- **What to produce**:
Leaving out the pictures, retype all the material exactly. Give them as a JSON list of strings, one for each line, with blank lines left out.

- **Data lines**:
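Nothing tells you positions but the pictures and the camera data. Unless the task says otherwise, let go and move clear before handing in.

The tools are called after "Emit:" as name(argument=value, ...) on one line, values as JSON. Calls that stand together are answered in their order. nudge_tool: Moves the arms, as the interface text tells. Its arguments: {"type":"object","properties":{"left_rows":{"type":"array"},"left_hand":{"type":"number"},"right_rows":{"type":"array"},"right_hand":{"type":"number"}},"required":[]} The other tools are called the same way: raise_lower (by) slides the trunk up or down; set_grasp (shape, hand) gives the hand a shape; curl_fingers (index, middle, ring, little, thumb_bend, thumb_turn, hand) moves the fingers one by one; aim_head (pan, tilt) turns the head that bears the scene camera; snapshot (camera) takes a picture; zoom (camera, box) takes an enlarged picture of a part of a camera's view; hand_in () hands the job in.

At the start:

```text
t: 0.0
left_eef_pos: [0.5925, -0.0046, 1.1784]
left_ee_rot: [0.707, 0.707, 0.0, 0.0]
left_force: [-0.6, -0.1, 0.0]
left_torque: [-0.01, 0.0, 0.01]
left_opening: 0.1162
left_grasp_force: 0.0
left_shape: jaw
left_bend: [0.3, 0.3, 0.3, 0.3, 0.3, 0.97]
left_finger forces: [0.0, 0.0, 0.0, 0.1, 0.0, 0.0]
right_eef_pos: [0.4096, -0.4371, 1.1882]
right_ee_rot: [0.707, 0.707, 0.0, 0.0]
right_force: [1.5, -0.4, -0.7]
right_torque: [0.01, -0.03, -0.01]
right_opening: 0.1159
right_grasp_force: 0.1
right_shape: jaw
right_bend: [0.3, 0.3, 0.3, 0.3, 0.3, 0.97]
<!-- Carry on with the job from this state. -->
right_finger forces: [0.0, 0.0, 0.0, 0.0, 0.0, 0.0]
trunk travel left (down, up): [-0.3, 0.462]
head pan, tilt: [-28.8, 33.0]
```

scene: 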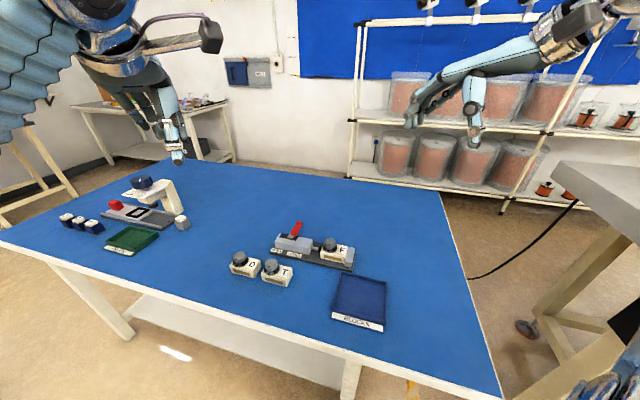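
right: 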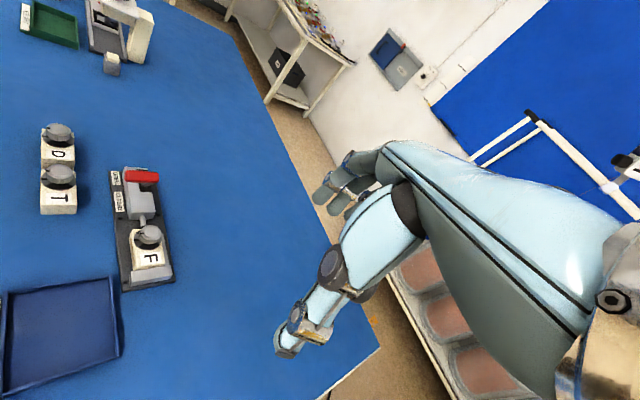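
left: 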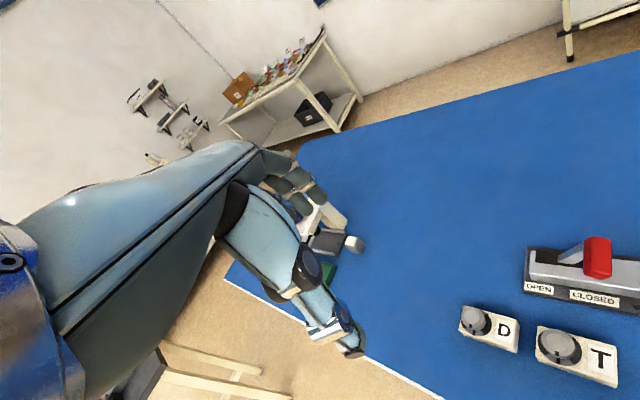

- **Output of the exercise**:
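[
  "Nothing tells you positions but the pictures and the camera data. Unless the task says otherwise, let go and move clear before handing in.",
  "The tools are called after \"Emit:\" as name(argument=value, ...) on one line, values as JSON. Calls that stand together are answered in their order. nudge_tool: Moves the arms, as the interface text tells. Its arguments: {\"type\":\"object\",\"properties\":{\"left_rows\":{\"type\":\"array\"},\"left_hand\":{\"type\":\"number\"},\"right_rows\":{\"type\":\"array\"},\"right_hand\":{\"type\":\"number\"}},\"required\":[]} The other tools are called the same way: raise_lower (by) slides the trunk up or down; set_grasp (shape, hand) gives the hand a shape; curl_fingers (index, middle, ring, little, thumb_bend, thumb_turn, hand) moves the fingers one by one; aim_head (pan, tilt) turns the head that bears the scene camera; snapshot (camera) takes a picture; zoom (camera, box) takes an enlarged picture of a part of a camera's view; hand_in () hands the job in.",
  "At the start:",
  "```text",
  "t: 0.0",
  "left_eef_pos: [0.5925, -0.0046, 1.1784]",
  "left_ee_rot: [0.707, 0.707, 0.0, 0.0]",
  "left_force: [-0.6, -0.1, 0.0]",
  "left_torque: [-0.01, 0.0, 0.01]",
  "left_opening: 0.1162",
  "left_grasp_force: 0.0",
  "left_shape: jaw",
  "left_bend: [0.3, 0.3, 0.3, 0.3, 0.3, 0.97]",
  "left_finger forces: [0.0, 0.0, 0.0, 0.1, 0.0, 0.0]",
  "right_eef_pos: [0.4096, -0.4371, 1.1882]",
  "right_ee_rot: [0.707, 0.707, 0.0, 0.0]",
  "right_force: [1.5, -0.4, -0.7]",
  "right_torque: [0.01, -0.03, -0.01]",
  "right_opening: 0.1159",
  "right_grasp_force: 0.1",
  "right_shape: jaw",
  "right_bend: [0.3, 0.3, 0.3, 0.3, 0.3, 0.97]",
  "<!-- Carry on with the job from this state. -->",
  "right_finger forces: [0.0, 0.0, 0.0, 0.0, 0.0, 0.0]",
  "trunk travel left (down, up): [-0.3, 0.462]",
  "head pan, tilt: [-28.8, 33.0]",
  "```",
  "scene: ",
  "right: ",
  "left: "
]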